Bored At Church

Every Sunday and Wednesday I look out in the youth room or in the sanctuary and I see a lot of stoic, tired faces. Maybe there’s small talk, but people seem at times to be in the room simply because the doors are open. When I ask one of the students to pray at youth, I’m often met with twenty seconds of silence until some brave soul raises their hand.

A lot of weeks, I don’t understand this stoicism, this exhaustion, this ‘it’s Sunday so we should be here’ mentality. What we are doing at the weekend and midweek services is the experience of encountering God together.

That should be the least boring experience known to man.

We get to commune with the God of all creation, the God who is at work in our world day after day.

*yawn*

How can we be bored at church? How can we look like we’re exhausted and are there out of obligation and duty? How can we have no excitement, no anticipation, no joy (I guess it’s down in our hearts)?

I go to sporting events, game nights, golf courses and movie premieres. At all of these places (and many more) I see followers of Jesus pumped, excited, and joyful. I see them worshipping. I see them cheering, not caring what others think around them. Heck, I see some aspects of worship before a tasty meal at a great restaurant.

So why is it that we’re bored in church?

It’s not an issue of not having the capacity to worship.

Most people would respond to such an outlook with statements about setting, vibes, culture, style, etc. The enemy of our souls has stolen the worship of multitudes of modern Christians by giving us a consumeristic viewpoint to the church.

When I look at Scripture, I see no caveat to deep worship.

God’s worthiness of our praise is not dependent upon earthly things.

The ability to worship is not an issue of style or setting or atmosphere. The ability to worship is an issue of awe.

I’m afraid too many of us have no awe of God, and so we are definitely bored at church. We don’t commune with God in prayer. We don’t look at the character and works of God as described for us in Scripture. We don’t thank God for what He’s done in our lives or in the lives of those around us. We’re distracted by earthly things and so we have no awe when we enter the worship settings in our local churches.

I’m afraid too many of us need a ‘feeling’ in our stomachs to worship.

Again, the enemy of God has done a great job of making worship about feelings. We want to feel something. When we don’t, when the music isn’t Elevation Worship or Hillsong, we fall back into a passive attendance, a bored experience.

How sly and cunning our enemy is. He takes a good thing (feelings of God’s presence) and makes them the end goal. He stifles our worship with an obsession with feeling.

We can fight back.

Here’s just a few things you can do to not be bored in church.

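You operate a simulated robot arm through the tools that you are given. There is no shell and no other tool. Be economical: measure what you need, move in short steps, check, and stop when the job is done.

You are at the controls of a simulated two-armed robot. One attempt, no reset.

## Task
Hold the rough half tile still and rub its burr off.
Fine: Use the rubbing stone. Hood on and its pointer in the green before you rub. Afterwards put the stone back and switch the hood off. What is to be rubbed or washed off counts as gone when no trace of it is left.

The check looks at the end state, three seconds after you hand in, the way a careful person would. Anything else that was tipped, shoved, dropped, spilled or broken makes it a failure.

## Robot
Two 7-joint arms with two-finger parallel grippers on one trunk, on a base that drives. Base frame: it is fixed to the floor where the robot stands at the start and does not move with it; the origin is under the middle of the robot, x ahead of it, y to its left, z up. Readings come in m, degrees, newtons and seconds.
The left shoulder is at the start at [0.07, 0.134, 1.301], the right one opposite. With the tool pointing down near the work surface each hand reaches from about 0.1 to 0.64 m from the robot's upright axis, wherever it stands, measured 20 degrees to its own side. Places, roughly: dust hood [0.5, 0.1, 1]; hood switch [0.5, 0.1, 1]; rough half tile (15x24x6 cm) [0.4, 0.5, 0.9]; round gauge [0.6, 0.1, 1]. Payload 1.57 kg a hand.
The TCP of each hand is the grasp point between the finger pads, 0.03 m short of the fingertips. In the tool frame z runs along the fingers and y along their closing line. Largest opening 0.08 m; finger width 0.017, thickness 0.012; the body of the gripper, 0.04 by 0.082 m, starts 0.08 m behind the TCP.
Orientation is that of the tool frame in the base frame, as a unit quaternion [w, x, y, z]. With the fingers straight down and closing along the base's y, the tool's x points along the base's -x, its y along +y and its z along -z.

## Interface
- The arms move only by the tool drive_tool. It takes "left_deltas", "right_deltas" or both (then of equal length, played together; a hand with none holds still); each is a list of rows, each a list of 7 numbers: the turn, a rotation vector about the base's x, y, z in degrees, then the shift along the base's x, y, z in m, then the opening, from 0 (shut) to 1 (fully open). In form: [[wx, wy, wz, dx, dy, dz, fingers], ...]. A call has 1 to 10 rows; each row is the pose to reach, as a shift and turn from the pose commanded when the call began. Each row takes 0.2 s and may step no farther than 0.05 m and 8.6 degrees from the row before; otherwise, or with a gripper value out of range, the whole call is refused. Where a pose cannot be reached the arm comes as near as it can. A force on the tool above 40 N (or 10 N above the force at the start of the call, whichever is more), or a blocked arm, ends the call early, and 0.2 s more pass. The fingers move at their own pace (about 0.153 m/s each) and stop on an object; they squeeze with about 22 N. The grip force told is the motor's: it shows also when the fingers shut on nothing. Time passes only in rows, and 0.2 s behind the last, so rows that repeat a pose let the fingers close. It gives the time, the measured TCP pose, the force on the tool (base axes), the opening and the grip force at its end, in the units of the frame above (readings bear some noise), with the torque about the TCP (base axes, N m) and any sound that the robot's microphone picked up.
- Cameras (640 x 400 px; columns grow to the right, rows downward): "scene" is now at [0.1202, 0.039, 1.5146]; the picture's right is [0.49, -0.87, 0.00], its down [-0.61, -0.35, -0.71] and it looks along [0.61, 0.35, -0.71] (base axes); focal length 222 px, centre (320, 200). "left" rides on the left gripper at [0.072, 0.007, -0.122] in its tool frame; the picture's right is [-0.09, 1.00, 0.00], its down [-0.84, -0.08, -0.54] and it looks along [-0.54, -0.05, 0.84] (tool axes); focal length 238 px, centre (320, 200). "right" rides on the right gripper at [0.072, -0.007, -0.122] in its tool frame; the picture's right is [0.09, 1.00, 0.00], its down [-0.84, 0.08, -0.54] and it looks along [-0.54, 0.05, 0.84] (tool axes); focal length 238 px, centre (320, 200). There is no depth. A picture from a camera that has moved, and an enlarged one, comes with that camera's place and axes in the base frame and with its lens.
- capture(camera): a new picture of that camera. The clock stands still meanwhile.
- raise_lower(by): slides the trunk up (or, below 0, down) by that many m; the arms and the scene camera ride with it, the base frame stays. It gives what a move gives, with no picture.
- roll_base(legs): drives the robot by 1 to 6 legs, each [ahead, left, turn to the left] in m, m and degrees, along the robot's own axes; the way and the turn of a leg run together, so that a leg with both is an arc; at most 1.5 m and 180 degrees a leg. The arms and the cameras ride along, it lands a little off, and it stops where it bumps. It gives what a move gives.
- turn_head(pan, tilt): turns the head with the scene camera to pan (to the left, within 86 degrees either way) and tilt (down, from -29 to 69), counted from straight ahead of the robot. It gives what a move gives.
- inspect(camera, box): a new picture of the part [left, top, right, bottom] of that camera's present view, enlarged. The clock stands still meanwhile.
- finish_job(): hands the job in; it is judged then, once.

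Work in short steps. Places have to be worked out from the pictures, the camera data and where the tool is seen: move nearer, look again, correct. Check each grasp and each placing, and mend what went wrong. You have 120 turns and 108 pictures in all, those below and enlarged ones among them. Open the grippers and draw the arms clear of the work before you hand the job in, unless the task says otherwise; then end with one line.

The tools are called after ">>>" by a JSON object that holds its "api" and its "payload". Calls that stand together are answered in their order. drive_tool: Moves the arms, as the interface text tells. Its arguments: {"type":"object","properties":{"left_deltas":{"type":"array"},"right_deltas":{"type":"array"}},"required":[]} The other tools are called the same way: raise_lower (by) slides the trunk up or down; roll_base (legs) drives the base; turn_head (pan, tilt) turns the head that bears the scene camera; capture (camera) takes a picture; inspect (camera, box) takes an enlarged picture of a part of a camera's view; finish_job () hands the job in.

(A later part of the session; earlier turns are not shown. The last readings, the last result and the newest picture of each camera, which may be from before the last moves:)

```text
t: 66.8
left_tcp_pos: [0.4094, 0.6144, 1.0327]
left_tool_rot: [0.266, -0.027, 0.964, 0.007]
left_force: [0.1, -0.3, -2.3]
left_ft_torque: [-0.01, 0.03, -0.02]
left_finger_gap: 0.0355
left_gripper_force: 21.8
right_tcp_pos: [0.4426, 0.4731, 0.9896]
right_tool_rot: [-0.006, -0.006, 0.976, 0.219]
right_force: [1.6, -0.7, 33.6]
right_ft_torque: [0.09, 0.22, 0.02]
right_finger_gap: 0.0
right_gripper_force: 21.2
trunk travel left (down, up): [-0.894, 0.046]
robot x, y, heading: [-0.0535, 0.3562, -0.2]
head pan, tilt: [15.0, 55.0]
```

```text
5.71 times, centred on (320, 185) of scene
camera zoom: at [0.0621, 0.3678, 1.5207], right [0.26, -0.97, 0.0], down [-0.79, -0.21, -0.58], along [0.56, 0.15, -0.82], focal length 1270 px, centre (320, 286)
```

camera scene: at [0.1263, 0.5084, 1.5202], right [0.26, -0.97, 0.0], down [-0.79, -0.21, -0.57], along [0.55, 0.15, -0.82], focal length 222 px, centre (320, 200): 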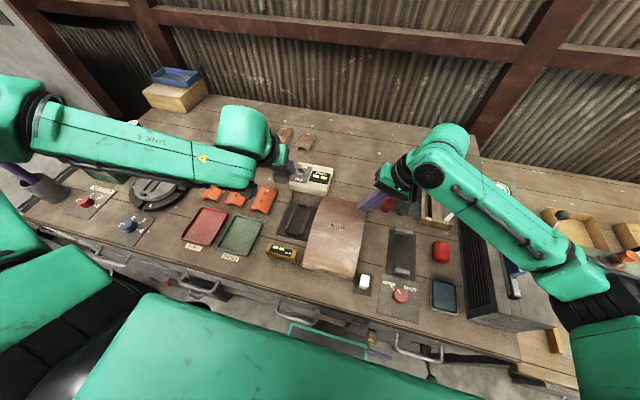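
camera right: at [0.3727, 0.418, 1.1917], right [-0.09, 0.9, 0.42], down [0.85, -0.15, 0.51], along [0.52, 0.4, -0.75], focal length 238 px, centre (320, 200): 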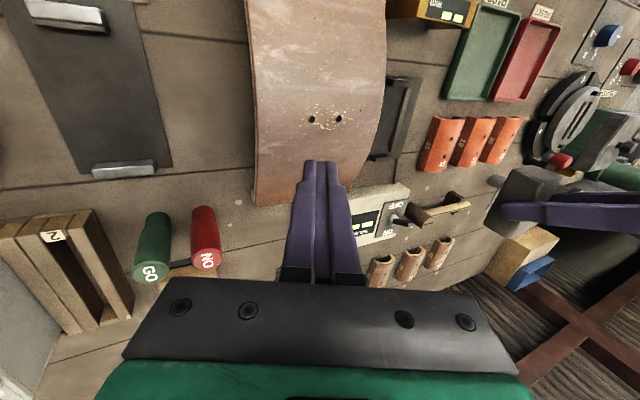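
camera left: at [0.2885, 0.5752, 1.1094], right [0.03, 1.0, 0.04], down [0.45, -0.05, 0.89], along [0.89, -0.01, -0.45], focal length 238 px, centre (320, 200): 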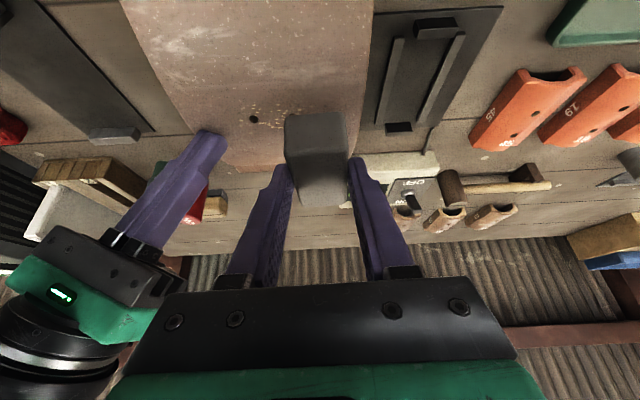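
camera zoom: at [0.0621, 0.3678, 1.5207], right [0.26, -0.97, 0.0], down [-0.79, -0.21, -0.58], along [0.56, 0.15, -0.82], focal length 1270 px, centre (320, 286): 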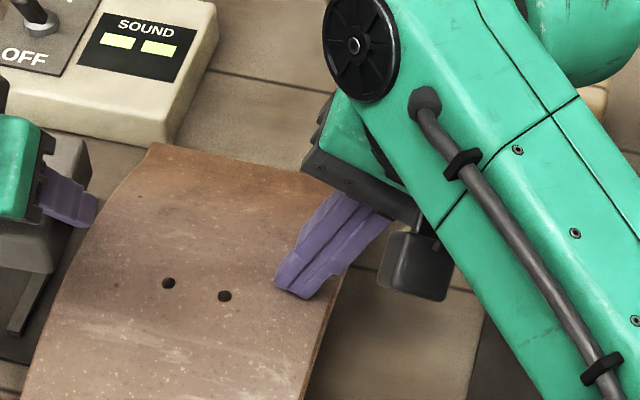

1. Pursue the Greatness of God

Those who get pumped at sporting events know the ins and outs of the teams they cheer for. Those who get pumped at playing video games will research and even watch other people play the same game. We worship what we pursue. Get into the Word of God. Get before God in prayer. Encounter Him in His greatness. When I’m communing with God during the week, I can’t help but give Him my all in worship on the weekend!

2. Pray Before Attending The Service

Our worship problem is often a prayerlessness problem. We don’t ask God to give us worshipping hearts and then we wonder why we’re easily distracted, bored, and turned off to the service. We don’t ask God to give us a new mentality, then we wonder why we’re so consumeristic and selfish when it comes to worship. We don’t ask God to stir our hearts, and then we wonder why we’re cold and dry. Do you pray as a family the night before church, before you leave on Sunday morning, or before you get out of the car in the parking lot? It’s no wonder we struggle to worship when we don’t actively pray for help to do so.

3. Practice a Posture of Worship

Posture can guide our hearts and minds in worship. When we raise our hands, close our eyes, get on our knees, etc., we tune ourselves into the presence of God. The Bible is chock full of examples where the people of God praise God in exuberant fashion. If you’re focused on what others think, you won’t worship. My prayer is that my daughter Gracie sees the same level of worship from me at church on Sunday as she sees at a football game on Friday night.

Let me close with this quote from Max Lucado. I enjoy him for devotional reading and he has a great chapter on this concept in his book Just Like Jesus.

Enter a church sanctuary and look at the faces. A few are giggly, a couple are cranky, but by and large we are content. Content to be there. Content to sit and look straight ahead and leave when the service is over. Content to enjoy an assembly with no surprises or turbulence. Content with a ‘nice’ service. And since a nice service is what we seek, a nice service is usually what we find. A few, however, seek more. A few come with childlike enthusiasm.

I want to be a man who comes to worship like a child.

I want to be a man who isn’t content with a nice, normal, typical, boring experience in the presence of God.

I want more.

And when I want more, God is able and willing to provide more.